You capture the beautiful nature of everything you do. Something as simple as a night spent in a tent, sipping southern comfort, is an opportunity to do a poetic dance for us to see and enjoy! Thanks Andrew!
I hope that George is well, and his mom is okay. I know you love her so. I pray that he talks to her doctor about Aricept. Great drug!
Enjoy your day.
B~
While it pains me to think of you potentially losing more than you might realize, there is a part of me that understands much of this post. But for the wrong reasons.
You are a gifted writer, drinking doesn't make you better at it.
Or more free.
I like your discussions of freedom and agree about society being mentally ill, but I agree with the boxer about the alchol. Personally, I'd love to hear your ideas but I'm a relatively new reader and perhaps your ideas would upset a few people. You'd know better than I would. I hope you are having a wonderful day as I struggle to meet my deadlines and get my butt to class on time.
(((hugs)))
Sir:
I am glad you had a wonderful camping experience! Your mention of "Brave New World" brought back many memories from when I too read that important novel. The parallels are shocking when looked at in today's world. Huxley was the type of science fiction author I enjoy greatly.... grounded in things that can be real (not nonsense that defies the laws of physics) and stories that involve society and societal change.
In my opinion, you should NEVER censor your ideas or writings. You know that has always been my opinion. Your ideas are grand and wonderful.
Have a wonderful Tuesday with the gang! You do not need to drink there unless you choose to. *If* you choose to drink today, remember moderation is key to your success. Do not let yourself go overboard from frustration.
PipeTobacco
Thoreau said "Water is the only drink for a wise man."

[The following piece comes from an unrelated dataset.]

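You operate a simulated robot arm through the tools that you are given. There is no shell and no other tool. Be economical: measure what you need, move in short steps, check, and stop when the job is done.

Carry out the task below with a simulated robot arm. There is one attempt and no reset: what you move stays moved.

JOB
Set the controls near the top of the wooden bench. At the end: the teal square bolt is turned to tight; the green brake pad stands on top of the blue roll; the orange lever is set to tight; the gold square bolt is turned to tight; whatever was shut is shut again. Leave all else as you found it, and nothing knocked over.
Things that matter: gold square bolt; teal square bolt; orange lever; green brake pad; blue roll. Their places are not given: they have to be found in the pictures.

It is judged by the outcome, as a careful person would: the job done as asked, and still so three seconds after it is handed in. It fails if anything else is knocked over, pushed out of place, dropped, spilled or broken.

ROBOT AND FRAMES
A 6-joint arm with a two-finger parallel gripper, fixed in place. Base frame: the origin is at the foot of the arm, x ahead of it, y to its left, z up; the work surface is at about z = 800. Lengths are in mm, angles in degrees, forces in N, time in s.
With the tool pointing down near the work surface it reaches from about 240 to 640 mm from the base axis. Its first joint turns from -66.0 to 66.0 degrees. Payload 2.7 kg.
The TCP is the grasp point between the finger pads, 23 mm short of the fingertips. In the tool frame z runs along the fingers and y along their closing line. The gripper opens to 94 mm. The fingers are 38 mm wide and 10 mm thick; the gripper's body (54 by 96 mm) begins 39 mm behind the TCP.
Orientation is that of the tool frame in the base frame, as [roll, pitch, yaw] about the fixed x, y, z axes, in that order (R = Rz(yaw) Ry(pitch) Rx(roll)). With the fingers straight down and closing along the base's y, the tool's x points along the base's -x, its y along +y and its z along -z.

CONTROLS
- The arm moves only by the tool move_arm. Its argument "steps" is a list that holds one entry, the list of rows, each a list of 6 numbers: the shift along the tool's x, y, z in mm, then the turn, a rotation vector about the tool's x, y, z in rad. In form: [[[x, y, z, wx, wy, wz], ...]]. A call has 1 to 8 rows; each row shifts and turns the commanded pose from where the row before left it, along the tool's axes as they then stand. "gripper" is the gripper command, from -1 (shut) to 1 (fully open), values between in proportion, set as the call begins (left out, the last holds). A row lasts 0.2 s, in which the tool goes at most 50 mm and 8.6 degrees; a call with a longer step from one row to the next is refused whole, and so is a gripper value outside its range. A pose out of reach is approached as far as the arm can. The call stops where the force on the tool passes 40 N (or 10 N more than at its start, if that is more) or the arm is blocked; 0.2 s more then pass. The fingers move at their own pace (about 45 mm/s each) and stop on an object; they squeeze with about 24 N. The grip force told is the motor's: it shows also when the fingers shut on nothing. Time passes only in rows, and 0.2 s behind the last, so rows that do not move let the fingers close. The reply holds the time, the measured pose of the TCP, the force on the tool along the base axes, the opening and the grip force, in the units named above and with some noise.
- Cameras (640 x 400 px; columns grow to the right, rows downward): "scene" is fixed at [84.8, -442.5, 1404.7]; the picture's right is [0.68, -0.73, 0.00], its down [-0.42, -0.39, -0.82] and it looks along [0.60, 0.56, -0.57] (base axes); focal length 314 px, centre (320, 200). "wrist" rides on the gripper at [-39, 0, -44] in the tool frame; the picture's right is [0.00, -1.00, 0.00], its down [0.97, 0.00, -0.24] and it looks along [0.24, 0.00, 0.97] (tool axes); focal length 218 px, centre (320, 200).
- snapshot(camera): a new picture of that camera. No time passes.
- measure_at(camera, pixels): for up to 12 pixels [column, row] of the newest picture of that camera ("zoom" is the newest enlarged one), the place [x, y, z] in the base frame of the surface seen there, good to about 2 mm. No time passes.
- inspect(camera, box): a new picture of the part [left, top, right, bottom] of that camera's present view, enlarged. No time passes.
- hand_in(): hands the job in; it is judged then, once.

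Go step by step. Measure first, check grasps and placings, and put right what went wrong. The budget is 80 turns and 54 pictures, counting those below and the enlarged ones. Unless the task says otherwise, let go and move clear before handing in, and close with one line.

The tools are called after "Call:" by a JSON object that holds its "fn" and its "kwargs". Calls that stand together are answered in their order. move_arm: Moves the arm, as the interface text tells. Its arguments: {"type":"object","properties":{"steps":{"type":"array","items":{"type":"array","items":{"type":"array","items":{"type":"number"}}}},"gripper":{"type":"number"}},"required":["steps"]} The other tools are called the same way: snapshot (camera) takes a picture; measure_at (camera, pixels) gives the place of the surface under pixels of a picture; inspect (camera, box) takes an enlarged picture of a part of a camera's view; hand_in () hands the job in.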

This entry reminds me of the empty picture fram on the wall at my AA, NA, CA meetings. The spot is saved for the alcoholic who can go out and drink successfully in moderation. It's always empty, it doesn't work. Not for long anyway.
Hey Sweetcheeks! I just got caught up on your entries from the past week. Had some tough times I see. Keep your head up. I thought of you so much while I was in NYC. Everytime I saw a homeless person, it made me think of the homeless guy and your thoughts about him. The Big City has different homeless people than what I have seen before. But, I will save that for an entry on my blog later this week. It's good to be home and it's GREAT catching up with you. I missed you the most!
Oh Andrew. I say this with love in my heart - GET THEE TO A MEETING!
I'm sure you enjoyed yourself. I wish you didn't have an illness that puts such a high price on those moments of joy. The "freedom" you experience when you drink is a very dangerous ILLUSION. Kind of like the freedom and wisdom and beauty, etc. etc. that I experience with a manic episode. IT FEELS SO GOOD! But it's not real. And when I indulge myself with them I hurt people I love - not to mention myself.
We're all here for you, man. Don't give up. go to a meeting go to a meeting go to a meeting go to a meeting - today.
you are so right, true freedom is not an earthly possession. and i also entirely agree with your point that our society as a whole is mentally ill. it seems glaringly obvious to me.
You are an idiot by drinking in public. Do you want to get arrested for public intoxication? Great, then you'll have an arrest record to go with all of your other "accomplishments" that you write so vaingloriously about, i.e. homelessness, schizophrenia, addiction etc.